Passage given:
The
world's largest producer of wind turbines, and the whole
idea of large-scale wind energy itself, suffered a setback
this summer with news that all the turbines at Denmark's
Horns Rev (Reef)—the biggest offshore wind farm built
to date—would be moved to shore for repair and replacement
of defective transformers and generators. Vestas Wind System
A/S in Ringkøbing blamed harsh sea conditions for
the substandard performance of equipment supplied by ABB
Ltd., the Swedish-Swiss energy conglomerate headquartered
in Zurich. The generator and transformer problems made
it necessary to retrofit all 81 of the 2-megawatt turbines,
at considerable expense.
Vestas,
the world's leading wind technology supplier, installed
the Horns Rev turbines in 2002, under contract with Denmark's
biggest power producer, Elsam A/S in Fredericia [see photo, "Let It Blow"]. The mishap at Horns Rev is especially embarrassing
because similar problems arose at the first big wind farm
Vestas installed, near Copenhagen. The company had expressed
confidence when erecting the Horns Rev turbines that this
time things would go more smoothly.

Rows:
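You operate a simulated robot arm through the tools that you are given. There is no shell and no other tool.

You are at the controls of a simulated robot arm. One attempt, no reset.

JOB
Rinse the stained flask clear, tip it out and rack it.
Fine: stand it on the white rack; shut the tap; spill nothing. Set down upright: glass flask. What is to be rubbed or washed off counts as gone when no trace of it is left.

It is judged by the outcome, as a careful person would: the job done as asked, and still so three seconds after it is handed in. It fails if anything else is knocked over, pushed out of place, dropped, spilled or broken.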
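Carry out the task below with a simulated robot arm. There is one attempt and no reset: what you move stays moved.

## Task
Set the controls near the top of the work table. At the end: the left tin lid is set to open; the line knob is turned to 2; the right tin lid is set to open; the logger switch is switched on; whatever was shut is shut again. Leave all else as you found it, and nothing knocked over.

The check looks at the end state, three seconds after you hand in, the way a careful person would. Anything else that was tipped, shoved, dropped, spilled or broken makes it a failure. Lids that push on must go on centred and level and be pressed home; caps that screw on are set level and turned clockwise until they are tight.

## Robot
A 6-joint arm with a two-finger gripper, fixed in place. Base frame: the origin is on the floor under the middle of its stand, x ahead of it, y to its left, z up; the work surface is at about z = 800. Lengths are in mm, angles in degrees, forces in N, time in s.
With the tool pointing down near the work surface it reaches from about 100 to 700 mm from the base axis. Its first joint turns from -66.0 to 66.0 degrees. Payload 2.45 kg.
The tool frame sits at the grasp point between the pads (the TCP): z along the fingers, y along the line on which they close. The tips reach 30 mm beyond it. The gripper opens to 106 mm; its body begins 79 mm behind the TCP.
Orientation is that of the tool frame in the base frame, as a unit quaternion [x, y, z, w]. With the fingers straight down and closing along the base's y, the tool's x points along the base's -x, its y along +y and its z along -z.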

Exercise instructions: Continue the passage given from where it stops.

Final result:
Yet
to judge from IEEE Spectrum's reporting and observations
in Denmark during late August and early September, Denmark's
commitment to wind, which now supplies about 20 percent
of its electricity, is unshaken. Its wind program is a
point of national pride, and the manufacture of wind turbines,
in this country of some 6 million people, now has a weight
comparable to that of auto industries in much larger countries.
But
Denmark's wind program has come under increasingly sharp
criticism in places where the planned construction of wind
farms is arousing the ire of residents determined to preserve
landscapes and vistas. Go, for example, to the Web site
maintained by Save Our Sound—an organization dedicated
to blocking construction of a large wind farm in Nantucket
Sound, off Cape Cod in Massachusetts. There you'll find
elaborately reasoned and documented arguments denouncing
Denmark's whole wind effort.
Especially
controversial are the subsidies made to Danish wind power
and problems connected with grid management. It's pretty
universally accepted among wind specialists that keeping
the transmission system running smoothly gets tougher as
wind power's share grows. This happens for a wide variety
of reasons having to do both with the wind's variability
and special difficulties with voltage support when power
from wind is carried over long distances.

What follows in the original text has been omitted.